Brent Slides Below $100 as Iran Deal Hopes Stir Volatility Despite US Stock Draw

    by VT Markets
    /
    May 26, 2026

    Brent crude has swung with Iran conflict headlines as hopes of a deal to end the war pushed prices back below $100 a barrel. Brent ended last week at $103.54/bbl and traded at $97.87/bbl, a drop of 5.48% from Friday’s close, while earlier it touched $96.02 before reports that US and Israeli jets carried out new strikes in southern Iran on missile launch sites and mine-laying boats.

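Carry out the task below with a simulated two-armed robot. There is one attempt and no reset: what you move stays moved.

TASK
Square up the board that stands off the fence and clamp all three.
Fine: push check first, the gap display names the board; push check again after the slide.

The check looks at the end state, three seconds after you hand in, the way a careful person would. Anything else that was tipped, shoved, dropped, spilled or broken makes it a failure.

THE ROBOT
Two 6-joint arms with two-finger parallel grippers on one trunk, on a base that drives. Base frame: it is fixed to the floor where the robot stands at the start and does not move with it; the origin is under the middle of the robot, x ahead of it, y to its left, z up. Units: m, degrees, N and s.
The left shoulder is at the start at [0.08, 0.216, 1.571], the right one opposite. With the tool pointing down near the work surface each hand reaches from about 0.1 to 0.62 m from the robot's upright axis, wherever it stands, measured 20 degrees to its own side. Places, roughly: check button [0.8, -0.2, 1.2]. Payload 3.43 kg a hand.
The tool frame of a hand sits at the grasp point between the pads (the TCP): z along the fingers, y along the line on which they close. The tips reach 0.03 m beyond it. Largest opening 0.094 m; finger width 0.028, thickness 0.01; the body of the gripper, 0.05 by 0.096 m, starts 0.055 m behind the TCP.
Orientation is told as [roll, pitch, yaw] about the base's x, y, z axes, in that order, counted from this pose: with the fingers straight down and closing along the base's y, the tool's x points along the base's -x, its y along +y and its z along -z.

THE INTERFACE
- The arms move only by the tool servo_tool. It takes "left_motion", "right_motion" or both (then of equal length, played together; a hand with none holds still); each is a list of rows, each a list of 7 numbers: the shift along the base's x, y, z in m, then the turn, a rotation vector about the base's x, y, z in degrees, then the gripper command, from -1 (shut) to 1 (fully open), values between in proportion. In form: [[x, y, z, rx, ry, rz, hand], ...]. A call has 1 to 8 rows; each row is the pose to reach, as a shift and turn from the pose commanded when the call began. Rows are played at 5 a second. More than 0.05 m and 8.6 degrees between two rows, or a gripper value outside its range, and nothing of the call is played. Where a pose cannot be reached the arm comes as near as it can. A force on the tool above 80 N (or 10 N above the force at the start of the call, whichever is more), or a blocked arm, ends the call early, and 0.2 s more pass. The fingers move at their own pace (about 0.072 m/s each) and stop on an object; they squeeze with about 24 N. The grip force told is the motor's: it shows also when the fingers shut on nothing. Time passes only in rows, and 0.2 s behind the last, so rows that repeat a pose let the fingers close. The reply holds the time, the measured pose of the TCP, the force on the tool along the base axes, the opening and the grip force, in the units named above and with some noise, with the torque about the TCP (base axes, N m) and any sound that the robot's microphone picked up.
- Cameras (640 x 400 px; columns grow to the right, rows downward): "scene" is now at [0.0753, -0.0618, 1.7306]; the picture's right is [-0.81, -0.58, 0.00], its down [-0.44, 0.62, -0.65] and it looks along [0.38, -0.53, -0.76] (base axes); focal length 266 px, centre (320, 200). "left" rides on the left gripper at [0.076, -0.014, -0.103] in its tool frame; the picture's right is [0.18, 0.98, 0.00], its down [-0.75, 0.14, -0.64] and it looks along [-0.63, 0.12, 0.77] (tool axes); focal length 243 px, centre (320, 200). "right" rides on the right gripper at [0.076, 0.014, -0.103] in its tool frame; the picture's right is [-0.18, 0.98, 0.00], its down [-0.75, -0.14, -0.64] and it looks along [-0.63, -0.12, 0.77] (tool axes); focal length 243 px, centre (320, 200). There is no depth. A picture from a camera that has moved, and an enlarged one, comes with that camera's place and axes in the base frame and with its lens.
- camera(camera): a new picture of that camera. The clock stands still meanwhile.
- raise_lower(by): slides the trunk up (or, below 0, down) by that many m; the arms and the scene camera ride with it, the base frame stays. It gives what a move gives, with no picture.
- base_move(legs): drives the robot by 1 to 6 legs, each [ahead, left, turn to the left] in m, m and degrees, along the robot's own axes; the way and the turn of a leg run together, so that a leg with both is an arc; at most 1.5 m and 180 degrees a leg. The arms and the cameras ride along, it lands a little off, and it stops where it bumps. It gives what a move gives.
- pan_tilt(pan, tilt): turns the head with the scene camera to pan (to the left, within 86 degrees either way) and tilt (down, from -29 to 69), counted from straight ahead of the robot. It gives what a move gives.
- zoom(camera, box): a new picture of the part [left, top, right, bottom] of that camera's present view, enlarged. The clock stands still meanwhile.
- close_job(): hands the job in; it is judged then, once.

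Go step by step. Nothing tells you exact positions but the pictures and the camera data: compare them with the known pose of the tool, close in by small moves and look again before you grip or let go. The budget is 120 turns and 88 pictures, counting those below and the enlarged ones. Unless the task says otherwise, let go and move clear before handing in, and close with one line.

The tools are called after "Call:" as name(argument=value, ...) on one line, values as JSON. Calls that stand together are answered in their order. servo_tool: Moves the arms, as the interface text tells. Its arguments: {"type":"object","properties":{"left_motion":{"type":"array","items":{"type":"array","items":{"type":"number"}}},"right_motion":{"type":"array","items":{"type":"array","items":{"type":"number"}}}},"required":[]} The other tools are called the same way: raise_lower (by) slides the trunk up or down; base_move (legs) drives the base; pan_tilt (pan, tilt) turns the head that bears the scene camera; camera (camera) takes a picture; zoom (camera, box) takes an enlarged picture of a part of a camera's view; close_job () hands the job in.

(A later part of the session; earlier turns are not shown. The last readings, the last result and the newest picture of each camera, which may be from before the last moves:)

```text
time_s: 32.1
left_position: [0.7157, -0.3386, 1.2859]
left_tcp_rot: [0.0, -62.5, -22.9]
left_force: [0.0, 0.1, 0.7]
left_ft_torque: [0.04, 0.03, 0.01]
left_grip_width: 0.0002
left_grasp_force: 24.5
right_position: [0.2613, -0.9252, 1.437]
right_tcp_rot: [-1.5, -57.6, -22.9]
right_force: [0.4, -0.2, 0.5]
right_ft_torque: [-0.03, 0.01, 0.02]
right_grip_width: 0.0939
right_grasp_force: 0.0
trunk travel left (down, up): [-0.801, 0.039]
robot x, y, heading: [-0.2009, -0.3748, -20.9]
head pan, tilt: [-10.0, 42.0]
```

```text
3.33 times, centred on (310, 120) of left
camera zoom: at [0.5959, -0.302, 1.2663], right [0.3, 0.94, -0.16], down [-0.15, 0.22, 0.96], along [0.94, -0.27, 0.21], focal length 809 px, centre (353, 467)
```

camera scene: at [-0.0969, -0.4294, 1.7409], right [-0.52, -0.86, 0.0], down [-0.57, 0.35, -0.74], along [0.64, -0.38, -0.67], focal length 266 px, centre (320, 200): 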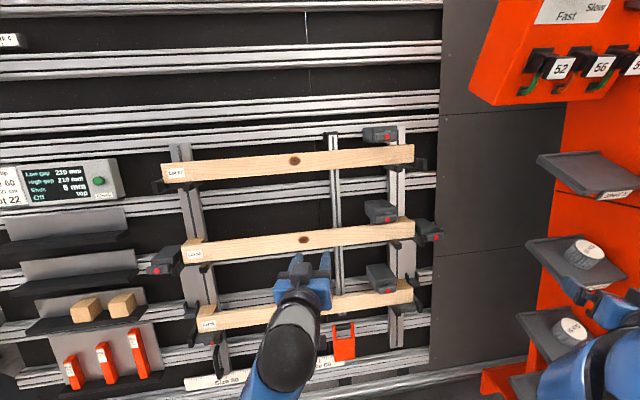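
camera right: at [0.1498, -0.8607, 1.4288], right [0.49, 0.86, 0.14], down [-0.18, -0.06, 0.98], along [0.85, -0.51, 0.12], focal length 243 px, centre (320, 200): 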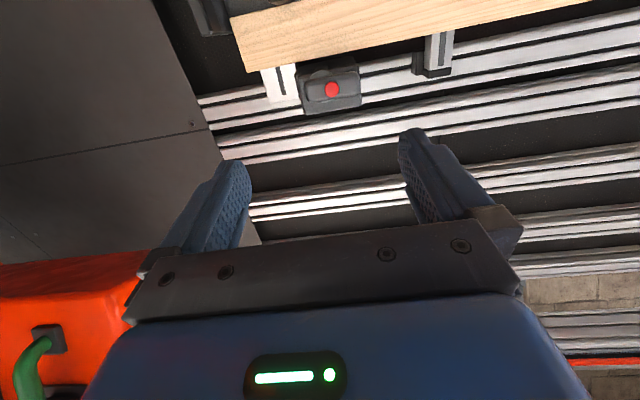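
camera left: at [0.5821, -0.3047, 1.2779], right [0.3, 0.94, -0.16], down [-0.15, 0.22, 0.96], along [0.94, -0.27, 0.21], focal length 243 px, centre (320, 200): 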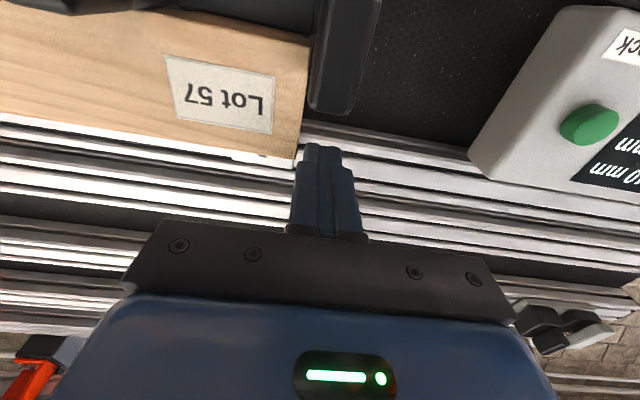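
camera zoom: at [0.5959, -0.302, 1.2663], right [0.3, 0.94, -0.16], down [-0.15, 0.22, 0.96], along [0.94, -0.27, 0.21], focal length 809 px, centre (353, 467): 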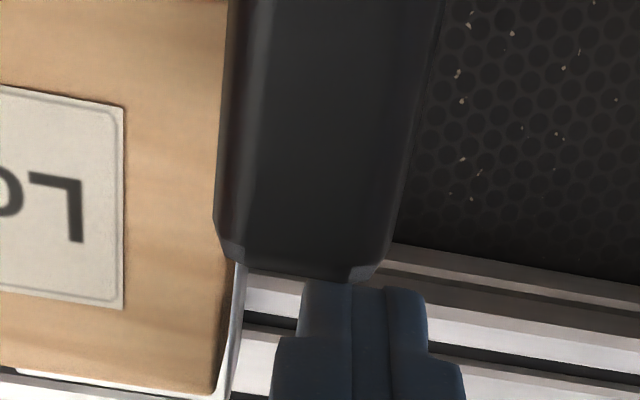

    Over the week, Brent fell 5.24% to $103.54/bbl, while WTI slid 8.37% to $96.60/bbl. The move in crude coincided with easing stagflation fears and softer inflation expectations, as markets priced in a possible reopening of the Strait of Hormuz in the coming weeks, which supported bonds and equities on both sides of the Atlantic.

    Brent Volatility Driven By Geopolitical Risk Premium

    We have seen Brent crude fall sharply as diplomatic headlines suggest a potential deal in the Iran conflict could be near. This whipsaw action, taking prices from over $103 down below $98, is a clear sign that geopolitical risk premium is driving the market. The coming weeks will likely see this volatility continue as negotiations ebb and flow.

    This bearish sentiment from peace talks, however, is being met with bullish fundamental data. The latest EIA report showed a surprise U.S. crude inventory draw of 2.1 million barrels last week, against expectations of a build, suggesting underlying demand remains robust. This fundamental tightness creates a floor for prices and a tense tug-of-war against the geopolitical headlines.

    Trading Strategies Amid Uncertainty And Volatility

    The options market is pricing in these sharp swings, with the CBOE Crude Oil Volatility Index (OVX) hovering around 42, well above its long-term average. This elevated implied volatility tells us that traders are braced for a significant price move. We believe this environment is less about picking a direction and more about positioning for the volatility itself.

    Given this, we think traders should consider strategies that profit from large price movements, regardless of direction. Buying straddles or strangles on July contracts allows a position to benefit from a price spike if talks collapse or a price collapse if a deal is signed. This directly plays the high level of uncertainty priced into the market.

    For those who want to express a directional view but with limited risk, we see merit in using vertical spreads. A bull call spread can capture upside from any renewed conflict, while a bear put spread can profit from a confirmed peace deal. These strategies offer a defined risk-reward profile, which is prudent when headlines can turn the market on a dime.

    We are also paying close attention to the calendar, with diplomatic meetings reportedly scheduled for early June. This makes selling weekly options against longer-dated positions an attractive strategy to collect the high premium from near-term uncertainty. The goal is to let time decay work in our favor while waiting for a clearer picture to emerge.